Cleantech innovation in nascent stage in India, says expert   

>>“Evidence of emerging cleantech innovation in India is quite low, mainly because of  relatively low amount of early-stage venture capital investment,”  Mr Aravamudan noted

Ananth AravamudanIndia needs to improve on cleantech innovation, especially in creating successful commercial models, an  expert in the field said on Thursday, emphasising that this is an area where great opportunities await the startups.

“The overall investment pouring into cleantech start-ups is increasing especially in Asia region. But India is yet to take a leap in this sector”, said Mr. Ananth Aravamudan, Senior Advisor and Energy Sector Lead, Villgro Innovations Foundation.

He was speaking on”environment” at one of the sessions at the ongoing Global Impact Challenge (GIC), jointly organised by the Kerala Startup Mission (KSUM) and the US-based Singularity University (SU), from July 2 to 7 at Technopark here.

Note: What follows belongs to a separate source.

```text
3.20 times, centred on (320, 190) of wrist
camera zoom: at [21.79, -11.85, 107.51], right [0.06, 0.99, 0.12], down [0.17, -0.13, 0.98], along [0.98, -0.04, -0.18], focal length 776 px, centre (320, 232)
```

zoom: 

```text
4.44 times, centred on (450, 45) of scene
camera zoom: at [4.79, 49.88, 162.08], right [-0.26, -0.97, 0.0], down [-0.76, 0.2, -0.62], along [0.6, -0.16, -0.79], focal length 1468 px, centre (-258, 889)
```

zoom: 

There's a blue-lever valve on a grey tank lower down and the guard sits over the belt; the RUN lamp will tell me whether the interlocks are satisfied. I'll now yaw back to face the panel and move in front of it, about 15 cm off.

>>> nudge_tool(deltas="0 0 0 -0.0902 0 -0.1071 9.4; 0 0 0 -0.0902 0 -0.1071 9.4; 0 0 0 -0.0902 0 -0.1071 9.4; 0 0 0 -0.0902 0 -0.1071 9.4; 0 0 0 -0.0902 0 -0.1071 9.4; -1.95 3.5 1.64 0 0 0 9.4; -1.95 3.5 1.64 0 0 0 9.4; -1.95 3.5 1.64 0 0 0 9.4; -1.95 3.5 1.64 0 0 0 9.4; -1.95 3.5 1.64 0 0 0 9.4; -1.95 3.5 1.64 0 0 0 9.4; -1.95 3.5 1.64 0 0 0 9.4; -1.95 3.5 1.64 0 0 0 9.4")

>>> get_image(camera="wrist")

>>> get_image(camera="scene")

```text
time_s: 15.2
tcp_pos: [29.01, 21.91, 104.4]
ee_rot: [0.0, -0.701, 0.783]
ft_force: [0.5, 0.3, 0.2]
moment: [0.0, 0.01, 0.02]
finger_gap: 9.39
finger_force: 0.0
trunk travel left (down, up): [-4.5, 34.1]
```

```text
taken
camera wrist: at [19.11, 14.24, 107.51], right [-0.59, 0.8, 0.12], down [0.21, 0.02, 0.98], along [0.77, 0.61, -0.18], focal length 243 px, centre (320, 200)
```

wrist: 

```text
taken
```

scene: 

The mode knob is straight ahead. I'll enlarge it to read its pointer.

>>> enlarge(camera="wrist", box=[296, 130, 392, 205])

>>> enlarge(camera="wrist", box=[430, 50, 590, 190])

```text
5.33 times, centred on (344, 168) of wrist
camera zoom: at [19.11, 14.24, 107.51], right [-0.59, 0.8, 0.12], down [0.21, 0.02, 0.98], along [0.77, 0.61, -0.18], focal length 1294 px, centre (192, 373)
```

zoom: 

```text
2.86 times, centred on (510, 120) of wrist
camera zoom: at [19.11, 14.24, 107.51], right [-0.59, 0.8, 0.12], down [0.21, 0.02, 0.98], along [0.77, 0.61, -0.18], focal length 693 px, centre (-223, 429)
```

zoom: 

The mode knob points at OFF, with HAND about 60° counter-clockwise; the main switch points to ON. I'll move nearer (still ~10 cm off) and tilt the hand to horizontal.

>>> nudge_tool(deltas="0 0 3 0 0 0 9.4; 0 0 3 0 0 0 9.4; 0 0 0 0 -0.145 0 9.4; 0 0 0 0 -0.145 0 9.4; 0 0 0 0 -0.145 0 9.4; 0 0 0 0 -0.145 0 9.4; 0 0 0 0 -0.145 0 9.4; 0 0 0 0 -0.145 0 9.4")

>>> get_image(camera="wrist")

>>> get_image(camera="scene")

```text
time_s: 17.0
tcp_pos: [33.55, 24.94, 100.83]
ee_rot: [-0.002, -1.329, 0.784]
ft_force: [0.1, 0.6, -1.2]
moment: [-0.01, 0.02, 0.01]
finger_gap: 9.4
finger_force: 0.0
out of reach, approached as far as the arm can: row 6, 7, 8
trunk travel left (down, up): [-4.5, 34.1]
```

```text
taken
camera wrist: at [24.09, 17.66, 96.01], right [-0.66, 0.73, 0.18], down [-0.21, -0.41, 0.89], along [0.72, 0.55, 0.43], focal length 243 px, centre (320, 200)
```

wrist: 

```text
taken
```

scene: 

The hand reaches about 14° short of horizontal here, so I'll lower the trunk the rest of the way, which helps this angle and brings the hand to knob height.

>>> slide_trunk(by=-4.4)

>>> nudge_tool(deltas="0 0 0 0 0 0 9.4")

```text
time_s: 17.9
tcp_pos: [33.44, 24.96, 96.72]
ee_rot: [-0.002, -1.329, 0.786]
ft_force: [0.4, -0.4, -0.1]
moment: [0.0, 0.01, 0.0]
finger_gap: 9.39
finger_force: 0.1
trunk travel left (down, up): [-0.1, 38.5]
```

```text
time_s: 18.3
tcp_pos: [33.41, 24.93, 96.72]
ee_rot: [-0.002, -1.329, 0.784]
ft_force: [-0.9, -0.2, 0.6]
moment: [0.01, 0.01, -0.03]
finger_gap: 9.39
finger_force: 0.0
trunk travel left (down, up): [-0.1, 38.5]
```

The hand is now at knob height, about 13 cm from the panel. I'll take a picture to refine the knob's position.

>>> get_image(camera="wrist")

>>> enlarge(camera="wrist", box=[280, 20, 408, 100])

“Evidence of emerging cleantech innovation in India is quite low, mainly because of  relatively low amount of early-stage venture capital investment,”  Mr Aravamudan noted.

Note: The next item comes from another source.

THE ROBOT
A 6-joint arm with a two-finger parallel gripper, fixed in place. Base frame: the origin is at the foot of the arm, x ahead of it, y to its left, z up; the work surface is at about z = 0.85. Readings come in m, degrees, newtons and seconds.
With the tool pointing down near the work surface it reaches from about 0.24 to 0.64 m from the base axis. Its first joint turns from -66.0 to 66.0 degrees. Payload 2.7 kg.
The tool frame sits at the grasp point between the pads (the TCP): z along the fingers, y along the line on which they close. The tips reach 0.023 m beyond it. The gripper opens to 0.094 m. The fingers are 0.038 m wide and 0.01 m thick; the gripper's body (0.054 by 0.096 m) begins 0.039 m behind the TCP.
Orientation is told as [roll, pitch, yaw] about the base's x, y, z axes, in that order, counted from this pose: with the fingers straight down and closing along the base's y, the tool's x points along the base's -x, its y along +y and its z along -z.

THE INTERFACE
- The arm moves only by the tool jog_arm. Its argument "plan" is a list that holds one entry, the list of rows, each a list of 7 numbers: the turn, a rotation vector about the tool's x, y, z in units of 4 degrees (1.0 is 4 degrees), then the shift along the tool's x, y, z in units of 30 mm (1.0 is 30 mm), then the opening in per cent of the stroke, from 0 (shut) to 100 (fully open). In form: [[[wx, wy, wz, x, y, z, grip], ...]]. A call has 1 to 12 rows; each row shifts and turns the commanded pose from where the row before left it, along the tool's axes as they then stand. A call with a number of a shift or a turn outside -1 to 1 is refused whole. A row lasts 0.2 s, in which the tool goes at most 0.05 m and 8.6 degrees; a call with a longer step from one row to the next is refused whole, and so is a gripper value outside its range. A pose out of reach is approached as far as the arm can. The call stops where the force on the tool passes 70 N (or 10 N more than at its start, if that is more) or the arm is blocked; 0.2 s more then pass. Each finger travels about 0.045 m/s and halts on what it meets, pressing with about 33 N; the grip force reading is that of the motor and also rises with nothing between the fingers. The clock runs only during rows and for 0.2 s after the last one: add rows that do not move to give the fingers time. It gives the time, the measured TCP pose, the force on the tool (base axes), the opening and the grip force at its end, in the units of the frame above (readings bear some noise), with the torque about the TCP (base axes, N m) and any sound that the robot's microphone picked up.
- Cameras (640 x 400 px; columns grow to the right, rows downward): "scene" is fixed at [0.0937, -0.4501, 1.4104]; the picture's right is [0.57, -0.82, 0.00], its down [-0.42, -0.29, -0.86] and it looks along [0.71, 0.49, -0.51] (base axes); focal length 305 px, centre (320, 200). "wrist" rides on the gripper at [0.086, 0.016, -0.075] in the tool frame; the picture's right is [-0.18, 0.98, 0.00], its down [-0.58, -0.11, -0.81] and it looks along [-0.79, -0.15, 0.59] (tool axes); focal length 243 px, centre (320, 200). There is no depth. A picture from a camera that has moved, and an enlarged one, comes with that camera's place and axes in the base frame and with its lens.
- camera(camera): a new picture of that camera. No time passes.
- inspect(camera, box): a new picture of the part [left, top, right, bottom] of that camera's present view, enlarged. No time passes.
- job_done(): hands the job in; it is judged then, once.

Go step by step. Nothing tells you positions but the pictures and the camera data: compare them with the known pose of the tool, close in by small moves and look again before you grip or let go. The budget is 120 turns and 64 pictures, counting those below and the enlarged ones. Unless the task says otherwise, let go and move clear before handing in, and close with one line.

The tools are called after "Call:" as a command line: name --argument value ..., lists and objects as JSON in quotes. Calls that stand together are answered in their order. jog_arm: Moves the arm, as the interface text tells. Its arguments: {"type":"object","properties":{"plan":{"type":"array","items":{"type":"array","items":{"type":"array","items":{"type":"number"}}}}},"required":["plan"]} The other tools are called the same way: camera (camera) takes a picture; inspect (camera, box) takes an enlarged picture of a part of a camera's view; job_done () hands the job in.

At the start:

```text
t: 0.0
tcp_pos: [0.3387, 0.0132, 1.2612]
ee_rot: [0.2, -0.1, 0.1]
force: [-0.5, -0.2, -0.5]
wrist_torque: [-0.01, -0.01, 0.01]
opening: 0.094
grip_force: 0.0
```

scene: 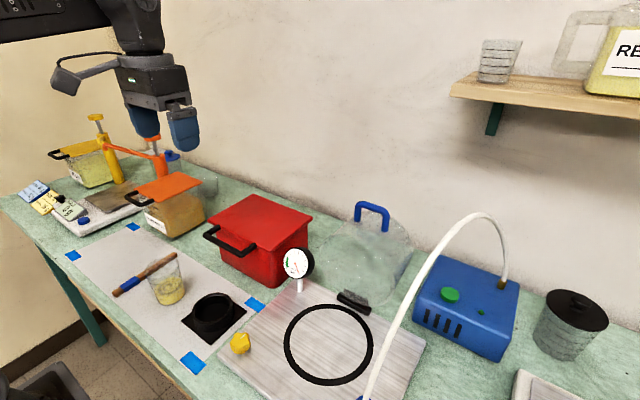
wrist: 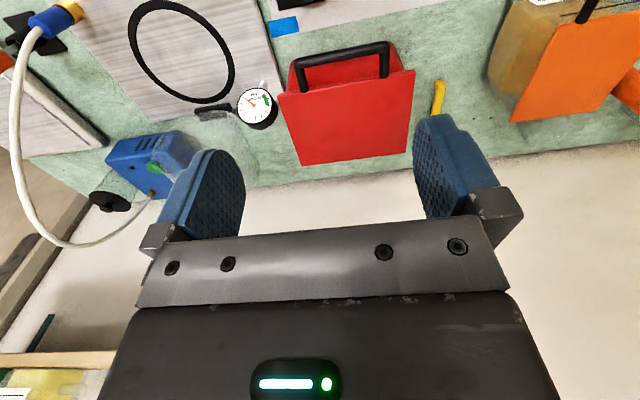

The Global Cleantech Innovation Index 2017 by San Francisco-based Cleantech Group showed that there was scope for improvement in India’s cleantech sector. There, however, is a need for interventions to commercialise cleantech through a combination of late-stage private investment, cleantech exports, and creation of jobs in renewable energy, he said.

Addressing the participants at GIC drawn from various states, Mr. Aravamudan said it was necessary for start-ups to have a very good understanding of their market and customers.

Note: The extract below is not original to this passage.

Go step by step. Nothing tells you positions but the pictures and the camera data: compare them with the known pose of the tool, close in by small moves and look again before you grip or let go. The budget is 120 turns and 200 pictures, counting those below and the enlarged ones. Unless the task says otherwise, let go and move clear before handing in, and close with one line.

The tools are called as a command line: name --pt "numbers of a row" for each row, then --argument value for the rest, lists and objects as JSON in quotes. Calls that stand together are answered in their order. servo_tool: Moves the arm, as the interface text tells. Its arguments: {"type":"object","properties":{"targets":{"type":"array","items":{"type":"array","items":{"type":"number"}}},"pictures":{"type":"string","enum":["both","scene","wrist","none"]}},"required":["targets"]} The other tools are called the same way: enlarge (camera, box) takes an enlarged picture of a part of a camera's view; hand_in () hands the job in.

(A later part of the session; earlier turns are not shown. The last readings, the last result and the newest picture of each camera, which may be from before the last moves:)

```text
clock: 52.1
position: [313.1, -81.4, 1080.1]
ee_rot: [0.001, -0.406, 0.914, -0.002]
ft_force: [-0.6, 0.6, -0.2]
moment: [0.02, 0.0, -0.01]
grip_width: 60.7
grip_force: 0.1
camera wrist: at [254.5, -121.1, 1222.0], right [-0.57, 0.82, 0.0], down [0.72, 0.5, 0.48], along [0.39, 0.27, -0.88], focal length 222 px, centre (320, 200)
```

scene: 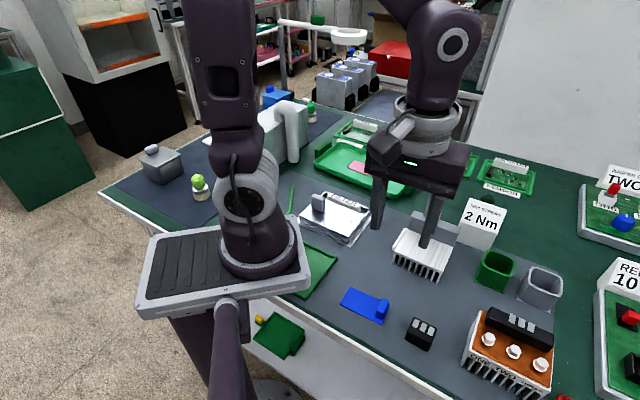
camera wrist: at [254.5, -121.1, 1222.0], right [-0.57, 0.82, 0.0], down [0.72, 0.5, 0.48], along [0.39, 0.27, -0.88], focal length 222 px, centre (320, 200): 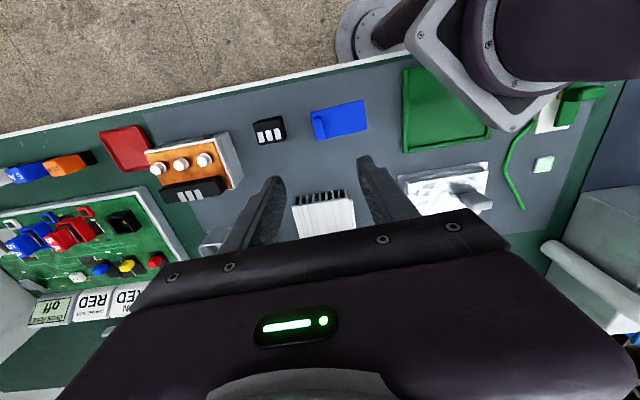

“Mapping all the stakeholders will have an impact on your business. You should have innovative and flexible business models, ” he said.

“The business insights of the innovators should be sharp even if the product or technology is at an early stage when an investor approaches them. An investor can give the money to develop your product but not your customer understanding. Ideally, one should be thorough with his or her entire business model canvas,” he added.

Speaking on health sector, Mr. Chandrashekhar Reddy, Director, Next Gen Healthcare, noted “new Artificial Intelligence-driven analytic techniques and increasing volumes of data will power more precise clinical decision making.”

The India GIC aims at identifying inspiring startups trying to find solutions addressing global challenges in learning, healthcare and environment sectors.

The KSUM has selected 25 finalists belonging to different states from the applicants, which include 11 in healthcare, 8 in environment and 6 in education.

The boot camp of the event was launched on the opening day and the finale is scheduled on July 7. The pitch day is on July 6.

On the final day, the best idea will be selected and taken for the SU Incubation programme that lasts for nine weeks.